Schools and libraries gain access to the Emergency Connectivity Fund in July 2021. It provides billions to help educational institutions improve the remote learning resources available to their students, staff and patrons. These resources include Internet access but also the devices needed to connect.
The Homework Gap
A photo went viral online during the coronavirus pandemic: two small girls sit cross-legged outside a Taco Bell for the Wi-Fi access that allows them to attend school online. The digital divide is a significant problem in America and one that has received a great deal of attention at a time when millions of American children are having to attend school via the internet. The acting chairperson of the Federal Communications Commission—Jessica Rosenworcel—refers to the digital divide as the homework gap and stresses that this challenge has existed long before nationwide lockdowns began. The FCC estimates that as many as 17 million American children lack the Internet access needed for their schoolwork.
The Emergency Connectivity Fund
The Emergency Connectivity Fund—or ECF—is a new FCC program with more than $7 billion in initial funding. The core goal of the ECF is to assist schools and libraries provide the tools and services that their community members need for remote learning during the COVID-19 pandemic. It provides relief to students and school staff but also library patrons. Individual schools and libraries are eligible, but organizations can also apply as a consortium. The application window begins on July 1, 2021, and ends on August 13, 2021. Funding will be available until July 30, 2022. All considered entities must have an active FCC Registration Number. Approved groups will receive funding that can be used for Wi-Fi hotspots; modems, routers and related devices; and laptops, tablets and other devices that people can use to connect to the Internet for remote learning.
The American Rescue Plan
The ECF was created by the American Rescue Plan. The ARP Act is a $1.9 trillion relief package that was passed by Congress in March 2020. This legislation is expansive. It includes $1,400 in economic impact payments to most Americans. The act funds unemployment benefits and extends health insurance coverage for the unemployed. It increased the Child Tax Credit. State and local governments have access to the funding as do numerous small businesses. It also provides grants and other resources for municipal internet service providers like Spectrum and public-private partnerships seeking to expand broadband availability in rural areas. Additional funding will be provided via the infrastructure plan if passed, but it is important to stress that the homework gap is often an income problem and not an availability issue.
The E-Rate Program
Those familiar with the FCC E-Rate program may note similarities between it and the new ECF. Like the ECF, the E-Rate program provides benefits to schools and libraries based on the level of poverty in their respective communities and whether those communities are rural or urban. There are some important distinctions, however. The E-Rate program is more expansive concerning what can be funded. It provides funds ranging from 20 to 90 percent of the cost, but the school or library must pay at least 10 percent. The program is currently permanent, and any services or technologies funded are limited to the premises. The ECF is a temporary program. Its funding is focused on Internet access, and it can fund services or technologies to be used off the premises.

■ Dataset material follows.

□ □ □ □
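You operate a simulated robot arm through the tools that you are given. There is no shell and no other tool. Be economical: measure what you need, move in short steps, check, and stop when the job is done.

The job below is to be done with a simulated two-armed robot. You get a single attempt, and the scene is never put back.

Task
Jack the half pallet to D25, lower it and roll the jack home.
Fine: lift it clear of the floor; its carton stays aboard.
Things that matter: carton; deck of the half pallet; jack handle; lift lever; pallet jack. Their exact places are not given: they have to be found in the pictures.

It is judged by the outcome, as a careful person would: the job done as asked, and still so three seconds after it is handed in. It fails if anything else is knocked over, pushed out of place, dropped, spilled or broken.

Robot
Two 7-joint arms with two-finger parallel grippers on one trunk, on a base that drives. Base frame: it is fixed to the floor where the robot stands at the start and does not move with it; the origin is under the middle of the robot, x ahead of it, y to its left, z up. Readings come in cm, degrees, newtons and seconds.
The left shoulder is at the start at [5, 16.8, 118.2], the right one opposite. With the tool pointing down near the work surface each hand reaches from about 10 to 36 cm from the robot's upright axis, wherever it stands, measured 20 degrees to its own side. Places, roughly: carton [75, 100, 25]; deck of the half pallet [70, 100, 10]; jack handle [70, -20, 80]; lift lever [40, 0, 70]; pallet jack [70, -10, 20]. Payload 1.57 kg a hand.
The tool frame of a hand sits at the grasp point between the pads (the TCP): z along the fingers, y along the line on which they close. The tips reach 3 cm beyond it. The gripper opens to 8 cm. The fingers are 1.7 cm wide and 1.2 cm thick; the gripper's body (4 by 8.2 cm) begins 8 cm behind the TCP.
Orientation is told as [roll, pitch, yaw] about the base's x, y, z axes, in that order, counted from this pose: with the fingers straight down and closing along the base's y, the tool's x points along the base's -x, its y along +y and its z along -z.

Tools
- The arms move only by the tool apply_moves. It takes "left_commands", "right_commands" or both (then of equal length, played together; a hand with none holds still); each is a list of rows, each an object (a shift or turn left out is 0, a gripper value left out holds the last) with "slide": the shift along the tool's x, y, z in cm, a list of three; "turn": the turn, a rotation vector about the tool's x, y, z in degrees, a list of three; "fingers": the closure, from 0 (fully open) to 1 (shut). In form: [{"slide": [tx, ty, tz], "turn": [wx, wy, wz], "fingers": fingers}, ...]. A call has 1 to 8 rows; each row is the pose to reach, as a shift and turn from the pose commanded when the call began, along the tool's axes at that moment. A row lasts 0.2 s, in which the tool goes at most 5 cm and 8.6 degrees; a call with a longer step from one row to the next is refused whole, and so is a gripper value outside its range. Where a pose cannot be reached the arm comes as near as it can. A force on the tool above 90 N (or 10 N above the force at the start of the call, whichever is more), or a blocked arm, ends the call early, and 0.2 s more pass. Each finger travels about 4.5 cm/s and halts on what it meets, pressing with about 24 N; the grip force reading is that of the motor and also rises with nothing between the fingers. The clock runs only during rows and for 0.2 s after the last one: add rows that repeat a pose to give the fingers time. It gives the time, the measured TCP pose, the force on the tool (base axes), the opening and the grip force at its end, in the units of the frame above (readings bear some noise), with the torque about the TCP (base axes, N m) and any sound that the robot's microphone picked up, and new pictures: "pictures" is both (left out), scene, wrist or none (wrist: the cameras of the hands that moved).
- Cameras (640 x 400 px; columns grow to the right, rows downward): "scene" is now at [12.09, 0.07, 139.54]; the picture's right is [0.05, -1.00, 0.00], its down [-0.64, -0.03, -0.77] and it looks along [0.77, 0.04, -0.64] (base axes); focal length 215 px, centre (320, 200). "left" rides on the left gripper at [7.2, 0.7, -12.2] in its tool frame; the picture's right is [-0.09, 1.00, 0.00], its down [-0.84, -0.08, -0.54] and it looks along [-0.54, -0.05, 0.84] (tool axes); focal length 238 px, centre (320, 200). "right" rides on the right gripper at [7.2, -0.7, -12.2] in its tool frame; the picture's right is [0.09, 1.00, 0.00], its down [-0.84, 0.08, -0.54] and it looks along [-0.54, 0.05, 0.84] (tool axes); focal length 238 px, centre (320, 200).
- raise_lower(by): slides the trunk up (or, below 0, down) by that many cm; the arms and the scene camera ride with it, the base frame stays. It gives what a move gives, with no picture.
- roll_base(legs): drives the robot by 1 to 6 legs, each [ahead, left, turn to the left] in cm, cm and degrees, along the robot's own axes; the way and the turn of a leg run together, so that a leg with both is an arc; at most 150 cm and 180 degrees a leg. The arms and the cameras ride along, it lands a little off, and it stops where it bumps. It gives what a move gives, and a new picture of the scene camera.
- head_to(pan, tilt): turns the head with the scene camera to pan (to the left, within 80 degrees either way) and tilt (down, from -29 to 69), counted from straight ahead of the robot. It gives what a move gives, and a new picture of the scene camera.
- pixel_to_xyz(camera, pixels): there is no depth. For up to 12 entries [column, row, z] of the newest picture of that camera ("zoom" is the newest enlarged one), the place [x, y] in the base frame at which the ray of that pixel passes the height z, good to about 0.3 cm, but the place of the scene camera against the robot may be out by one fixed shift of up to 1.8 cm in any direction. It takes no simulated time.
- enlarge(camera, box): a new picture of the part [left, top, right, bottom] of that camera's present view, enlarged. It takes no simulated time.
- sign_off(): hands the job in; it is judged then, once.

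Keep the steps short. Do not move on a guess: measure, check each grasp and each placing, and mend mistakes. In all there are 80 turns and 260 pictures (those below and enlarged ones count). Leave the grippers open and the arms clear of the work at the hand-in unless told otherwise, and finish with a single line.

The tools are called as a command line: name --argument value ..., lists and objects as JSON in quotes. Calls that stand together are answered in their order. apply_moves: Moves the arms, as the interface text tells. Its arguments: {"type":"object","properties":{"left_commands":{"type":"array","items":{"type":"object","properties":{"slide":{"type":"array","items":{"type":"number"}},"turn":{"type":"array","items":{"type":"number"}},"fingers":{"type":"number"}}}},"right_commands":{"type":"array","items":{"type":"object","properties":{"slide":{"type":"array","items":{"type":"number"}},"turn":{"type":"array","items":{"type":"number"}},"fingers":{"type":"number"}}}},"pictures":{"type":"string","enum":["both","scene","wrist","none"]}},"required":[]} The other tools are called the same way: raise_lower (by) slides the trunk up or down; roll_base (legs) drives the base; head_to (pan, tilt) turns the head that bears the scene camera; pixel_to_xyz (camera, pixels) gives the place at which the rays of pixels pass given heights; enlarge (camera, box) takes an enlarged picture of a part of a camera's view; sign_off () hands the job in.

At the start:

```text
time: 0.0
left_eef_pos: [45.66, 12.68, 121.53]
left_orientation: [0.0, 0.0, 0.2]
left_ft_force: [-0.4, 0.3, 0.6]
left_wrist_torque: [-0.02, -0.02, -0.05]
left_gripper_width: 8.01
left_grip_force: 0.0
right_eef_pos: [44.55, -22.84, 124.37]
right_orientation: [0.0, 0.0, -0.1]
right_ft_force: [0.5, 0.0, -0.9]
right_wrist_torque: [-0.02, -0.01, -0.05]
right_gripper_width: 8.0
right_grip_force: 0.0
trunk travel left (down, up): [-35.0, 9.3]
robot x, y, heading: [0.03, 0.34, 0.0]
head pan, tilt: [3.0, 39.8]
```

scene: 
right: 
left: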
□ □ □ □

Libraries, for instance, can purchase laptops and tablets that their patrons can borrow in order to access the Internet at home.
The Road Ahead
While the ECF is temporary and not a comprehensive solution, it is a positive step forward. Additional funding to close the homework gap is on the horizon. While they may disagree on how to overcome the challenges, both Democrats and Republicans recognize the issues and agree that a solution is needed.